Universal Design for Learning
Universal Design for Learning, or UDL, is based on the assumption that all students can be included in all lessons. The concept comes from architecture where buildings can be designed so that they are fully accessible for everyone, even those with physical, sensory of other disabilities. These aspects are very common now with accessibility being required in building applications. Accessible toilets, ramps, braille markings, lever action handles and automatic doors are so common as not to be exceptional.
In education the concept of ‘one lesson fits all’ has never been effective and most teachers regularly make adjustments to cater for individual differences. UDL is designed to look at the issue of diversity systematically so that teachers have a range of modifications that they can use to minimise or eliminate barriers to individual students being able to access the curriculum. UDL is based on brain research where different areas of the brain are involved in gaining the information, demonstrating competence and becoming engaged in the learning process.
This means three major areas are developed:
- What are the different ways that we could present the information so all students could interact with it. This means looking at alternatives to didactic teaching such as use of films, recordings, exercises and different time limits. It might mean providing visual options for some students, opportunities to be in low stimulation environments for others and supportive groupings for struggling students.

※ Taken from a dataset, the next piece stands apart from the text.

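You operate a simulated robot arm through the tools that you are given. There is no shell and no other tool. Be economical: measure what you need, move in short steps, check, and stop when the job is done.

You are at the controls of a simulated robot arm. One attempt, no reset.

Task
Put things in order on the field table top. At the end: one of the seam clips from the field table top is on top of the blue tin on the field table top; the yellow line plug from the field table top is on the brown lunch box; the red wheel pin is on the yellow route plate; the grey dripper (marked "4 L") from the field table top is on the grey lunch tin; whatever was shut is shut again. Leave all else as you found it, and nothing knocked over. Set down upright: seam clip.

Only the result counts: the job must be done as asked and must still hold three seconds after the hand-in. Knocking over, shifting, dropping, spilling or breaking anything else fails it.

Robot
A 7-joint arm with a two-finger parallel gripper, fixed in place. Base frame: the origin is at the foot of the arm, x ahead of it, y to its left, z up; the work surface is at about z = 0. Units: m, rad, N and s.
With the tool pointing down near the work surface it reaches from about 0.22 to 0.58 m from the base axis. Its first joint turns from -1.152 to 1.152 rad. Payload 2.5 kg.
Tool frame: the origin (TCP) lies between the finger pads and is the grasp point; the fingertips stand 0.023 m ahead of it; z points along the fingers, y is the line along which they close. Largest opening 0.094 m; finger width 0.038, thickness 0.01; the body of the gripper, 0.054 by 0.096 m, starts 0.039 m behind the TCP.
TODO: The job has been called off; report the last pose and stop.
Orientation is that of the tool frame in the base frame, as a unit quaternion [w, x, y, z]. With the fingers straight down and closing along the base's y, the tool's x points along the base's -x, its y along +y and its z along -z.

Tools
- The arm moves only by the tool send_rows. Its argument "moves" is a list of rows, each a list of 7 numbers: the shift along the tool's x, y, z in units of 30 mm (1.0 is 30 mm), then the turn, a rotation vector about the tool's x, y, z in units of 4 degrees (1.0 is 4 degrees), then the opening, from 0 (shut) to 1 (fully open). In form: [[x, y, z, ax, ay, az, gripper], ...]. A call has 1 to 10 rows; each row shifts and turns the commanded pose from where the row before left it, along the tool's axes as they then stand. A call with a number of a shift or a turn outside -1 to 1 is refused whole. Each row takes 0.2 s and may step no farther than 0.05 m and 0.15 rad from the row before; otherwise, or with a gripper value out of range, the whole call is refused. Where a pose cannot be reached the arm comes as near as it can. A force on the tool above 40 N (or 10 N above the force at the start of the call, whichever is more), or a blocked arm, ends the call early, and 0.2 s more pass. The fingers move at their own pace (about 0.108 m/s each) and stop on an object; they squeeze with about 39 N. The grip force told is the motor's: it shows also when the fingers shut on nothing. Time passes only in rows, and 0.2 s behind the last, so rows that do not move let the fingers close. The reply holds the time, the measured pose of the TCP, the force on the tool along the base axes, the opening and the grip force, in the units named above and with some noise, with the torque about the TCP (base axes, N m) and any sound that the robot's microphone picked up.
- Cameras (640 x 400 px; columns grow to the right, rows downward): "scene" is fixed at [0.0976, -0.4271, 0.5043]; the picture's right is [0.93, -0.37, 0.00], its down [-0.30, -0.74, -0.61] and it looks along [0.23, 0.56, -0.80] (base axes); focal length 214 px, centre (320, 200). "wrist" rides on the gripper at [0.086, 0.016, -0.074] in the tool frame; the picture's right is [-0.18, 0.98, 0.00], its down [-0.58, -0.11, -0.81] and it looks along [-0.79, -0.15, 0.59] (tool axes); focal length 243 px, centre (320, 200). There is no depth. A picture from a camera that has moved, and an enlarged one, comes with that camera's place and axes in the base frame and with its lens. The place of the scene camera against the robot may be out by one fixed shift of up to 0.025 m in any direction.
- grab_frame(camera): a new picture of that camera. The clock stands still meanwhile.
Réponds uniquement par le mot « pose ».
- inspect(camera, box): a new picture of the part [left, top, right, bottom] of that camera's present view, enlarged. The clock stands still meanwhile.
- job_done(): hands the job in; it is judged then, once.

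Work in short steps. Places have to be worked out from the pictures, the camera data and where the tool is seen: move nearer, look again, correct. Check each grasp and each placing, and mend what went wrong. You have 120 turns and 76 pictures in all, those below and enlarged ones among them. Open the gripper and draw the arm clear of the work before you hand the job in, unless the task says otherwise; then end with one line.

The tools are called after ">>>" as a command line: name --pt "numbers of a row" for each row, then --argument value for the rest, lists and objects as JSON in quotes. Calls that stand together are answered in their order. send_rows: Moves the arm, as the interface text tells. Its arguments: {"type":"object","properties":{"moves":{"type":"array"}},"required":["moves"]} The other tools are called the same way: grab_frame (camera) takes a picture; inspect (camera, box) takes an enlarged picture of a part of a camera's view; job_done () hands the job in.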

- What are the different ways that we could assess the students’ learning. The national curriculum provides extensive alternatives to achieve this, and again there are normally multiple was to assess whether a student has gained competence other than written tests.
- What are the different ways that we can engage the students in the learning process. This means having a deep understanding of each student in terms of their needs and desires as well as structuring the learning to maximise student involvement and choice.
When provided with the framework, the creativity of teachers comes out in multiple ways of implementing UDL in their classroom with major benefits academically and in the culture of the classroom.
In additional to UDL, work on teaching to diversity from the University of Oregon show how good lesson preparation can ensure that all students gain core concepts, most gain broader applications and examples and some students are challenged to extend the material into new areas. In this way we ensure that all students from the most challenged to the most gifted are challenged at their level.